Background & aims: Mucosal changes in inflammatory bowel disease are characterized by ulcerative lesions accompanied by a prominent infiltrate of immune cells as well as alteration in serotonin (5-hydroxytryptamine [5-HT])-producing enterochromaffin cells. We investigated the role of 5-HT in colonic inflammation in mice.
Methods: Colitis was induced with dextran sulfate sodium or dinitrobenzene sulfonic acid in tryptophan hydroxylase 1-deficient (TPH1(-/-)) mice, which have markedly reduced 5-HT in the gastrointestinal tract, and in mice given the 5-HT synthesis inhibitor parachlorophenylalanine.
Results: Delayed onset, decreased severity of clinical disease, and significantly lower macroscopic and histologic damage scores were observed in TPH1(-/-) mice, compared with wild-type mice, and in mice given parachlorophenylalanine after induction of colitis by dextran sulfate sodium. This was associated with down-regulation of macrophage infiltration and production of proinflammatory cytokines. 5-HT stimulated production of proinflammatory cytokines from macrophages collected from the peritoneal cavity of wild-type mice; this process was inhibited by a nuclear factor kappaB inhibitor, indicating a critical role for nuclear factor kappaB signaling in 5-HT-mediated activation of immune cells.
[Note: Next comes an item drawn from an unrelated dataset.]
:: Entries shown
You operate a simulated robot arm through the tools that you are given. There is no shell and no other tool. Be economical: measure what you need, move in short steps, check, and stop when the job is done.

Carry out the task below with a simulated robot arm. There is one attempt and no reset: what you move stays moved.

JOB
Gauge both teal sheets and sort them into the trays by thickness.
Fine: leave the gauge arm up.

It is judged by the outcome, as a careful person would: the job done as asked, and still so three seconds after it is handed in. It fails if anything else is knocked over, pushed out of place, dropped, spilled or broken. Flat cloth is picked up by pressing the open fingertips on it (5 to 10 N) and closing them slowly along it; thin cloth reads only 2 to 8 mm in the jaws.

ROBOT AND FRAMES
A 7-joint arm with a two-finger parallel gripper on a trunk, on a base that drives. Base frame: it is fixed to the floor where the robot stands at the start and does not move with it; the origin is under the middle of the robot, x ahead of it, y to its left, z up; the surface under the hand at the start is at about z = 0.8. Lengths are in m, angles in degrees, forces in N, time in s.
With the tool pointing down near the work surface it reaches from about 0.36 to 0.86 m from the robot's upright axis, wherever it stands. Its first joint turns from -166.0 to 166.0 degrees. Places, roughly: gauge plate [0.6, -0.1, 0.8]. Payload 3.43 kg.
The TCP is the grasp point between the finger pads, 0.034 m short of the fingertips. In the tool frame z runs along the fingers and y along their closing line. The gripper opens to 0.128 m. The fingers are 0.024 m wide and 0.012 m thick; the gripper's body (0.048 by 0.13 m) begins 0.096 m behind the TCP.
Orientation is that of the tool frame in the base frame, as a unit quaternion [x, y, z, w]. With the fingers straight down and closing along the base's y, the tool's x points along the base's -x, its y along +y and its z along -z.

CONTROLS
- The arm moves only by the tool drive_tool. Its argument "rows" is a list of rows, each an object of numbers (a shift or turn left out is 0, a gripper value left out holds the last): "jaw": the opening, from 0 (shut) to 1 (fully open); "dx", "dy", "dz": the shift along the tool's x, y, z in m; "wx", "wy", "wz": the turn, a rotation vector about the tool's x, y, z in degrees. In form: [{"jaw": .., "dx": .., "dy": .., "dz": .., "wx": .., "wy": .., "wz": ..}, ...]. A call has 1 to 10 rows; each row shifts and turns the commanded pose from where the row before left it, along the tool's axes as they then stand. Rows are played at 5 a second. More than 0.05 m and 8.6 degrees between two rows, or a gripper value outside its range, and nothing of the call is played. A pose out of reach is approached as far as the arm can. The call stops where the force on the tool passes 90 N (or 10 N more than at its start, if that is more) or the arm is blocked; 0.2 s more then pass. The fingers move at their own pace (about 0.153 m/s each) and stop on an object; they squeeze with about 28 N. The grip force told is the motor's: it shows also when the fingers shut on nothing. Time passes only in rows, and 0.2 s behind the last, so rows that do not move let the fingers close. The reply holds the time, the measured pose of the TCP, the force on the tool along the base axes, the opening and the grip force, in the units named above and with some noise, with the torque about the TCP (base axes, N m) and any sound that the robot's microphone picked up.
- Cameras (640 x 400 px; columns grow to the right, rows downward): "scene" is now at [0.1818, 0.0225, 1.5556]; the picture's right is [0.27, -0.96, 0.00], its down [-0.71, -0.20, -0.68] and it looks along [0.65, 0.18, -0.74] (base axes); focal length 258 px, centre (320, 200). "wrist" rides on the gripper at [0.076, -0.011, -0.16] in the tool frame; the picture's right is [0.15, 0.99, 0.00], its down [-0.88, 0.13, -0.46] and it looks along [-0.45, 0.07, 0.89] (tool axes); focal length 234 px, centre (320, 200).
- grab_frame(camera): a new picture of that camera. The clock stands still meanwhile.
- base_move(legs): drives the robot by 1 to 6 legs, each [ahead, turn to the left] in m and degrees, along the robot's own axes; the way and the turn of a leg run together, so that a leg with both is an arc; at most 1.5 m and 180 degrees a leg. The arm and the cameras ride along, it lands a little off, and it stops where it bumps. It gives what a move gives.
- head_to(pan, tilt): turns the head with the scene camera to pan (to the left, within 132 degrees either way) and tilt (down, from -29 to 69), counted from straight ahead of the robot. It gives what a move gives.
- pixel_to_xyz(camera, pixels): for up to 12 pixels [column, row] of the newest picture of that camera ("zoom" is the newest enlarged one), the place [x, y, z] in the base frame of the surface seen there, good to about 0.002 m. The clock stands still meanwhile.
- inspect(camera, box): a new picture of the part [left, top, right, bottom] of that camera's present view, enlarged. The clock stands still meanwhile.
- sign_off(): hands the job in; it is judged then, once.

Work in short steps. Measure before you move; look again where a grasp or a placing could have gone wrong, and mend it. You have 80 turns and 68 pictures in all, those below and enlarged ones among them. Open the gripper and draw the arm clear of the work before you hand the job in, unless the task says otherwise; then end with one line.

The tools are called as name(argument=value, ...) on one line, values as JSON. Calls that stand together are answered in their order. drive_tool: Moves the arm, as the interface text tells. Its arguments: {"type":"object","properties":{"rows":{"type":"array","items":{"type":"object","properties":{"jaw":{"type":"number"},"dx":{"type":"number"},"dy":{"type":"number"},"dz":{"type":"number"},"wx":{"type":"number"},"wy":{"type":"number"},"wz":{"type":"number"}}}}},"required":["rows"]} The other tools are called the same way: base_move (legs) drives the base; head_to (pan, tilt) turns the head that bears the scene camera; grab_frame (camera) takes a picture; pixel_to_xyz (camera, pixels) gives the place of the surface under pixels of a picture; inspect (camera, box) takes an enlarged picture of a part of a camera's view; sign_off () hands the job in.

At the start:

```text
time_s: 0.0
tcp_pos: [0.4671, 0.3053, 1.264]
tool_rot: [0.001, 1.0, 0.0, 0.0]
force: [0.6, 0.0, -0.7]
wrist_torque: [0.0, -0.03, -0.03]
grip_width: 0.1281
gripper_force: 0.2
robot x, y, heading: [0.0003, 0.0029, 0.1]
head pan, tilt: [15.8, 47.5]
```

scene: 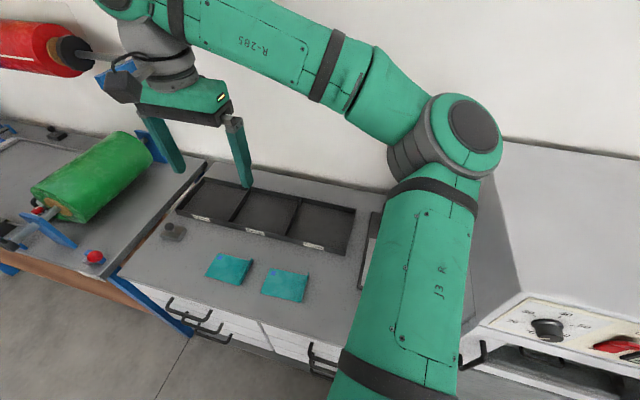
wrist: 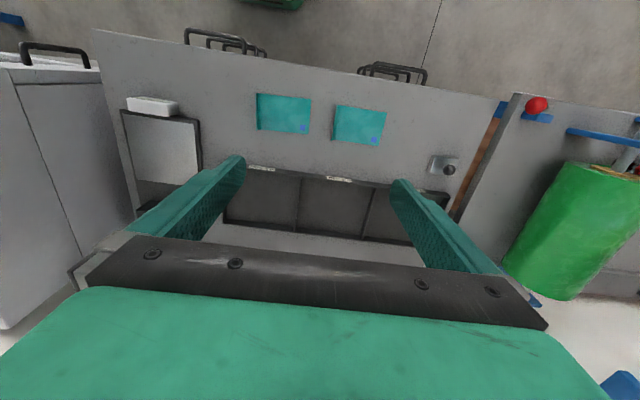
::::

Restoration of 5-HT levels in TPH1(-/-) mice by the 5-HT precursor 5-hydroxytryptophan increased the severity of DSS-induced colitis. We also observed significant reduction in severity of colitis in TPH1(-/-) mice after induction of dinitrobenzene sulfonic acid-induced colitis.
Conclusions: 5-HT is involved in the pathogenesis of inflammation in experimental colitis. These findings provide insight into the mechanisms of gastrointestinal inflammation and could lead to new therapeutic strategies for inflammatory disorders.